• [Goal]:
The listing must be reproduced in full, exactly as it stands.
=======
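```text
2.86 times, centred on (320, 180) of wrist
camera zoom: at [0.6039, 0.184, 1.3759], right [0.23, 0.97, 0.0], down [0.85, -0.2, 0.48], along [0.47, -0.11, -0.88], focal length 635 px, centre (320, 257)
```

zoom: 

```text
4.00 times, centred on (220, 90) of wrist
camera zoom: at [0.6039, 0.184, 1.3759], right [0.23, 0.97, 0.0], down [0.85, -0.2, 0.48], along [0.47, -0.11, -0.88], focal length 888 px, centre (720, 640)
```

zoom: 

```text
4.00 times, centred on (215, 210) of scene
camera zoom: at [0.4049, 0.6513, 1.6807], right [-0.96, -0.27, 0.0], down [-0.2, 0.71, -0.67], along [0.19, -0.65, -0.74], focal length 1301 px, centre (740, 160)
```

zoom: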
=======
• [Response to this exercise]:
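```text
2.86 times, centred on (320, 180) of wrist
camera zoom: at [0.6039, 0.184, 1.3759], right [0.23, 0.97, 0.0], down [0.85, -0.2, 0.48], along [0.47, -0.11, -0.88], focal length 635 px, centre (320, 257)
```

zoom: 

```text
4.00 times, centred on (220, 90) of wrist
camera zoom: at [0.6039, 0.184, 1.3759], right [0.23, 0.97, 0.0], down [0.85, -0.2, 0.48], along [0.47, -0.11, -0.88], focal length 888 px, centre (720, 640)
```

zoom: 

```text
4.00 times, centred on (215, 210) of scene
camera zoom: at [0.4049, 0.6513, 1.6807], right [-0.96, -0.27, 0.0], down [-0.2, 0.71, -0.67], along [0.19, -0.65, -0.74], focal length 1301 px, centre (740, 160)
```

zoom: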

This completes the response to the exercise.